Isn’t that the business of the citizens of El Salvador to work out with their government, though, and not yours, Adrienne? They can either struggle to change prison conditions, civil rights, and presidential terms, or they can acquiesce to what their government is doing, depending on their preferences and their power. Either way it’s not the business of the United States Government what happens to undesirable aliens it deports to El Salvador or anywhere else. Whether it’s “justified” for President Bukele to do what he does is simply irrelevant to America’s enforcement of its immigration laws.

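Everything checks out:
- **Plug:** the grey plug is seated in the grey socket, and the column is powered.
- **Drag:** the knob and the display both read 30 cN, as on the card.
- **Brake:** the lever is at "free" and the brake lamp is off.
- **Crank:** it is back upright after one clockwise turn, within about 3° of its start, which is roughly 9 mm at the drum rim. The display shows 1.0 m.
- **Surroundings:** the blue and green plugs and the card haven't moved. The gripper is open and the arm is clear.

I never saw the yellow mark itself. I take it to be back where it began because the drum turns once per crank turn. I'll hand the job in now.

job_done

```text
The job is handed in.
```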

If Congress passed a law prohibiting the Executive from deporting aliens (back) to dictatorships with hell-holes for prisons, you country would fill up pretty quickly with some very not-nice people.
There is a deeper point here. The era of “liberalism” is over. Bukele is just one data point (an important one). My standard comment on this is as follows.
“China is very good at building dams, the US is very good at enforcing PC. Which system will prevail in the 21st century?”
This is not about Biden, Harris, or Trump. The problems pre-date all three.
In 1968, it was fair to say that the US had an effective government and other countries did not.
In 2025, this isn’t so clear. Let me use one of my favorite examples. California tried to build a high-speed rail line and failed. Costs in 2020 were estimated at $80 billion and possibly as high as $99.8 billion. The project collapsed under its own weight (cost). The nation of Spain built an HSR from Madrid to Barcelona at a cost of $6 billion. By coincidence, the distance is about the same.
Of course, California has substantial mountain ranges as you approach San Francisco (from the south) or Los Angeles (from the north). Conversely, the Central Valley of California is one of the flattest places on Earth (way flatter than Spain).
The details here are not really that important. The important fact is that the US/California is now a place where things don’t get done.
In 1968, the US was in the final stages of the Apollo program (which would succeed in 1969) and China was starting the debacle of the Cultural Revolution. Stated differently, the US was arguably among the most effective nations on Earth and China was among the least effective nations on Earth. What about now?
Of course, I could mention males in female sports…
There’s NZ too of course:
https://edition.cnn.com/style/gallery/nz-gang-face-tattoo-feat/index.html
I live in Nashville and have eaten at Prince’s twice. In my younger days, I craved hot food and would request the highest number heat at Thai or Indian restaurants. But Prince’s is another level of hot. On first bite, a deep flush would rush through my body and I would gasp for air while waiting for it to subside. Water made it worse. But after a few minutes, the initial shock wears off and you can’t stop eating it.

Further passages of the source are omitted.